Ma nel caso delle Canzoni di Leopardi le cose sono un po' diverse. Dietro alla decisione di fornire il testo della sua traduzione ci sono due presupposti, a mio parere egualmente discutibili: il primo che l'italiano poetico di Leopardi sia una lingua sostanzialmente diversa dall'italiano di oggi; la seconda che l'allontanamento di gran parte del pubblico (soprattutto scolastico) dai classici sia dovuto alle difficoltà di lingua.

Sul primo punto: è vero che, sia dal punto di vista sintattico che da quello lessicale, si nota un notevole distacco tra l'italiano di Leopardi e l'italiano d'oggi; ma è un distacco così forte da rendere necessaria una parafrasi integrale? Sul secondo punto: non è che l'allontanamento dei giovani dai classici, ma in genere dalla poesia, sia dovuto al fatto che tuttora la scuola educa poco alla lettura diretta dei testi e che gli insegnanti si impegnano con poco entusiasmo in questa attività? (Ma quando invece succede il contrario i risultati si vedono: è il caso di quei ragazzini di scuola media in gran parte dialettofoni del Bellunese che, sulla spinta del loro insegnante, hanno imparato a memoria, capendoli, centinaia di versi dell'Orlando furioso e hanno preso a recitarli alle più disparate ore del giorno a parenti e amici, come novelli cantastorie). Nell'attuale situazione della scuola italiana temo che un'operazione come quella di Santagata finisca non per ridurre, ma per allargare il campo dei non lettori, e soprattutto quello degli insegnanti che non fanno leggere i testi, mirando solamente al "messaggio".
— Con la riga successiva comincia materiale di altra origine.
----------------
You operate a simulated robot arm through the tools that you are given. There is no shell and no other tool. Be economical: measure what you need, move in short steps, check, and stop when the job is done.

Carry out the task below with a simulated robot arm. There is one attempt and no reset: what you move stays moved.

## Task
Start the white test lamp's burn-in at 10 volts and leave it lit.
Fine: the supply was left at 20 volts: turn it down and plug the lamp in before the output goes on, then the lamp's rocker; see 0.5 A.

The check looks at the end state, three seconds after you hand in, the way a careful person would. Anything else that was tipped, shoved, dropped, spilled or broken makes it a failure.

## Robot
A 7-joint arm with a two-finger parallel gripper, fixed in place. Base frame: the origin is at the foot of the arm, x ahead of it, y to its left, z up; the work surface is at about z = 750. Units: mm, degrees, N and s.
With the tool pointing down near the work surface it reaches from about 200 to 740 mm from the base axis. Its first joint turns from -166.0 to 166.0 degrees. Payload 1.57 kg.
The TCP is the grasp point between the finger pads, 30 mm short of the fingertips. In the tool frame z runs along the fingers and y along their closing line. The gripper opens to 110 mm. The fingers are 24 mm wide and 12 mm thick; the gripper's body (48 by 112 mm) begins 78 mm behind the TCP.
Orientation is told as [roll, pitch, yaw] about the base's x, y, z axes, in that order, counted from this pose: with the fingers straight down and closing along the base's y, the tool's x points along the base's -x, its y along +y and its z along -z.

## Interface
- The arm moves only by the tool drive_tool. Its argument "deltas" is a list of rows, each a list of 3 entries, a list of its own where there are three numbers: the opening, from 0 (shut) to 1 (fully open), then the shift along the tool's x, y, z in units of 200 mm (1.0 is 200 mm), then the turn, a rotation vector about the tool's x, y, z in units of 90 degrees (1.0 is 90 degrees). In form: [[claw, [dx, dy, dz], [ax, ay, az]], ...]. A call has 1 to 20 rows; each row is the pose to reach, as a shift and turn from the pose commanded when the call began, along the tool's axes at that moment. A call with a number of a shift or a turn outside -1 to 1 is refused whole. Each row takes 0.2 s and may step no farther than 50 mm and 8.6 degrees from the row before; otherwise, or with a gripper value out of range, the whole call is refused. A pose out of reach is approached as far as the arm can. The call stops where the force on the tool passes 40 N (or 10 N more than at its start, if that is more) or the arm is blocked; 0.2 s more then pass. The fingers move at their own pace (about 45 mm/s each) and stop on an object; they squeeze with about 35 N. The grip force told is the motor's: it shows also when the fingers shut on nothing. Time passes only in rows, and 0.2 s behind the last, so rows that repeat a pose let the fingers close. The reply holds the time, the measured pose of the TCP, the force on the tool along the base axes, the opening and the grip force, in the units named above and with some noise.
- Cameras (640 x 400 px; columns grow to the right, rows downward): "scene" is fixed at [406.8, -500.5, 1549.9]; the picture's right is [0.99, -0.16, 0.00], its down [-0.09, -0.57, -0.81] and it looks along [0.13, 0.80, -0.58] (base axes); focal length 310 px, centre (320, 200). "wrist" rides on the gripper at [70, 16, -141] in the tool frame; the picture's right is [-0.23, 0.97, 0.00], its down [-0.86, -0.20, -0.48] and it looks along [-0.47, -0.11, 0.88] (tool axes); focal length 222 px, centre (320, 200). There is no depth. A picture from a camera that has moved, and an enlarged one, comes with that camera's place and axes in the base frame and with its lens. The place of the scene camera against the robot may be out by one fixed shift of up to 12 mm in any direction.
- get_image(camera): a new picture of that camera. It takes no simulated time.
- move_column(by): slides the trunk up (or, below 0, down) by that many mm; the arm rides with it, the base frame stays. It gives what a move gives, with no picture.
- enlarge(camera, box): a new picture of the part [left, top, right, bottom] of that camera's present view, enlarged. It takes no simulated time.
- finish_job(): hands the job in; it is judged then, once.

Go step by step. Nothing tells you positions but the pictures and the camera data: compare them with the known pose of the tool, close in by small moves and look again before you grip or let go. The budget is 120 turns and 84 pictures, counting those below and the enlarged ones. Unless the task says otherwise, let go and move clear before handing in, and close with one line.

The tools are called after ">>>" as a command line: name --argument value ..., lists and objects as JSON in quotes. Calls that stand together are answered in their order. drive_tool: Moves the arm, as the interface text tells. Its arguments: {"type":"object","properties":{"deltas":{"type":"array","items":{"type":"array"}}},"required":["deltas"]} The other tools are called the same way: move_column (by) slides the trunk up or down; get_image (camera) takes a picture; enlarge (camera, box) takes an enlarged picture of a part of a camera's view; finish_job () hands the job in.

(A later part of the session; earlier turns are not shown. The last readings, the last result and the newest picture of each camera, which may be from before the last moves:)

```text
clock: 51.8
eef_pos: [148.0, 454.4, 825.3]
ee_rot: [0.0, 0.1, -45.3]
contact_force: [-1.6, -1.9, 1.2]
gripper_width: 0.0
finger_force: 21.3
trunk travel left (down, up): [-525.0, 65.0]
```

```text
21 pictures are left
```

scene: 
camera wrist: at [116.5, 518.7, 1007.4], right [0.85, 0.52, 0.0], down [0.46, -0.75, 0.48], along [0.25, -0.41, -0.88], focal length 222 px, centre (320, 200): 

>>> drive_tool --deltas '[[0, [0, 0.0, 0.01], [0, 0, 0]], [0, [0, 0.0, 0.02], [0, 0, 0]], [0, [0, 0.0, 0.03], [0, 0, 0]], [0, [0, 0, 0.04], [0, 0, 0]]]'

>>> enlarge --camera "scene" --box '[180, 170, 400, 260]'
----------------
Ma in realtà c'è una differenza radicale tra la versione in prosa di Santagata e le vecchie edizioni annotate? Sono andato a cercarmi la mia vecchia antologia del liceo (copyright: 1966) e ho esaminato il commento, in note a pie' di pagina, alla canzone Alla Primavera o delle favole antiche. Ho scoperto che su 95 versi ben 81 erano completamente parafrasati o, per essere più espliciti, tradotti. Insomma la differenza rispetto a Santagata si riduce al fatto che per 14 versi la mia antologia dava solo qualche chiosa lessicale. Ma per il resto traduceva. In nota, però. Di diverso c'è, quindi, solo la modalità di presentazione. Certo, anche nel caso del commento, la forma è fondamentale: le traduzioni a pie' di pagina, e anche solo parzialmente incomplete, rimandano obbligatoriamente il lettore al testo; la versione integrale no. Ciononostante, il mio compagno pigro o demotivato si limitava a leggere le note, come può fare lo studente pigro o demotivato di oggi con la versione di Santagata; lo studente più responsabile o più curioso risaliva al testo, come accadrà anche oggi al lettore colto o curioso.

Mi chiedo: se Santagata, invece di porre la sua versione a fronte, l'avesse collocata in nota, strofa per strofa, avrebbe suscitato lo stesso vespaio?